В 1893 году Бадмаев выходит в отставку в чине действительного статского советника и всё более углубляется в медицину. Эти его занятия поддерживает императорский двор. Оставляя службу в министерстве иностранных дел, Бадмаев принимает почетный, без жалования, пост члена приюта герцога Ольденбургского.

У основавшего этот приют принца Петра Георгиевича Ольденбургского (1812–1881) было восемь детей.
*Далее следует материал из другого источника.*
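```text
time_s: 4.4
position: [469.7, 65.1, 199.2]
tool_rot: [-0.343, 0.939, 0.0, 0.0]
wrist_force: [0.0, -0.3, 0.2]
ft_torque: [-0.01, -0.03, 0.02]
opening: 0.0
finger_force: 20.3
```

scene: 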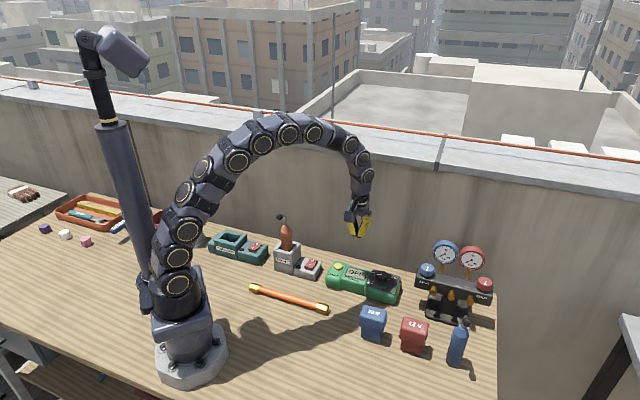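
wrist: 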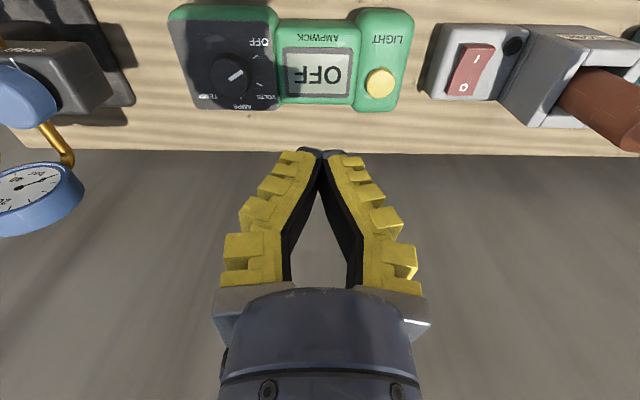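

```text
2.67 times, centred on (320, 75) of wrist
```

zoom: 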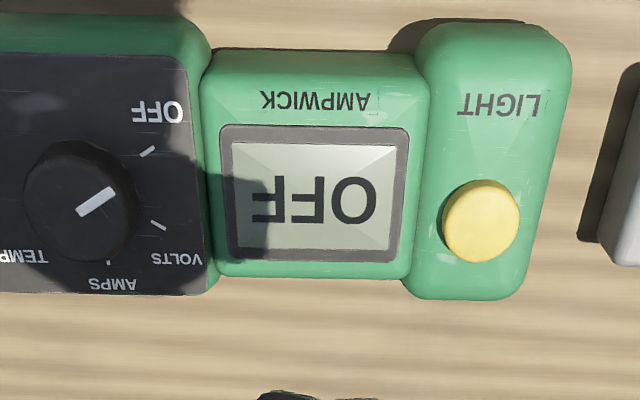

Старшая из дочерей Александра стала супругой Великого князя Николая Николаевича Романова, находившегося в сложных отношениях с царем Николаем II и особенно с его супругой Александрой Федоровной и явно имевшего далекоидущие политические претензии, поддерживаемые частью российской элиты.

Но это — лишь крохотная, хотя и не бессмысленная, заметка на полях некоего сочинения на тему «политические игры Петра Бадмаева». Само же сочинение имеет очень специфический параполитический (или — оккультно-политический) привкус. Обсуждение которого позволит нам соединить тему тибетских игр, осуществляемых и определенной частью российской (существенно прогерманской) элиты царской империи, и теми немецкими кругами, которые тщательно выстраивали отношения со Свеном Гедином по той же тибетской линии.